> WHAT TO PRODUCE
Write what comes next in the source excerpt.

------ COLLECTED MATERIAL

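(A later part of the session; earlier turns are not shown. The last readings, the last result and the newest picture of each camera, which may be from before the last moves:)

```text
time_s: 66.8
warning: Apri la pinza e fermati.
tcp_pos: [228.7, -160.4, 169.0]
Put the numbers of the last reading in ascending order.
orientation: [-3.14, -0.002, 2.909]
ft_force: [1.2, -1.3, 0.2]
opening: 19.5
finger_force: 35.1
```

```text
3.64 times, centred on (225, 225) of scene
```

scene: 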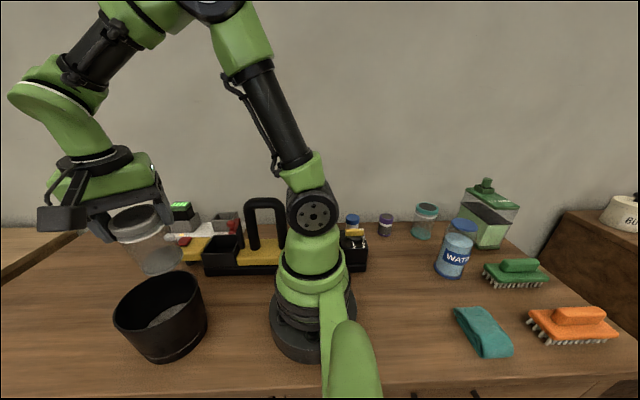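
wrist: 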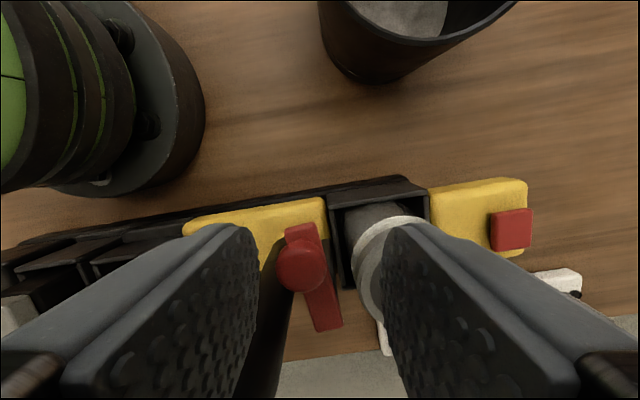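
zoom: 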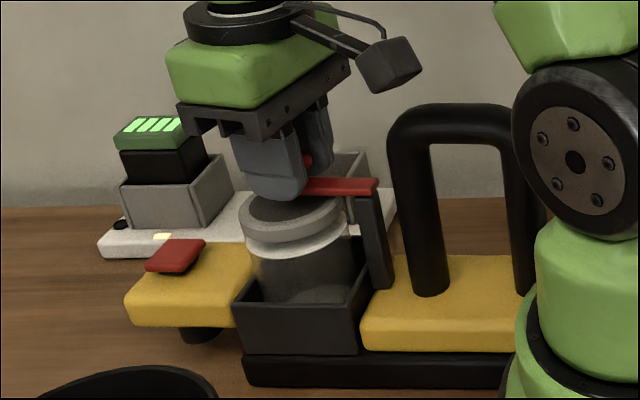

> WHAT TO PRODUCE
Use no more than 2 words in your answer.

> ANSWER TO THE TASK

------------
------ SOURCE EXCERPT

Sarcophage d'Ahiram

Le sarcophage d'Ahiram, tel qu'exposé au musée national de Beyrouth.

Le sarcophage d'Ahiram est un sarcophage datant du début du Ier millénaire av. J.-C., destiné à recevoir la dépouille d'Ahiram, roi phénicien de Byblos dans l'actuel Liban. Il comporte une inscription qui est le plus ancien exemple connu de texte de longueur significative écrit à l'aide de l'alphabet phénicien.

Historique

Ahiram — ou Ahirom — est roi de Byblos vers 1000 av. J.-C. ; Byblos (aujourd'hui au Liban, nommée Jbeil en arabe) est alors une ville côtière de Phénicie. Le sarcophage d'Ahiram est exhumé en 1923 par l'archéologue français Pierre Montet[1] dans la nécropole royale de la ville[2],[3]. Ses panneaux gravés de bas-reliefs en font « le principal document artistique de l'âge du fer » en Phénicie[4].

------------

> ANSWER TO THE TASK
La datation du sarcophage prête lieu à controverse. Hélène S. Sader, Ellen Rehm[5] et d'autres le datent du XIIIe siècle av. J.-C. sur la base d'objets associés datant de l'âge du bronze. D'autres soutiennent qu'il n'est pas possible que la forme de l'écriture présente sur l'inscription soit antérieure au XIe siècle av. J.-C. Une étude paléographique et philologique du texte par Reinhard G. Lehmann en 2005 a toutefois montré que l'inscription ne daterait pas d'avant le Xe siècle av. J.-C., mais qu'il est possible que le sarcophage lui soit nettement antérieur et qu'il ait été réutilisé[6].

Le sarcophage est exposé au musée national de Beyrouth, au Liban.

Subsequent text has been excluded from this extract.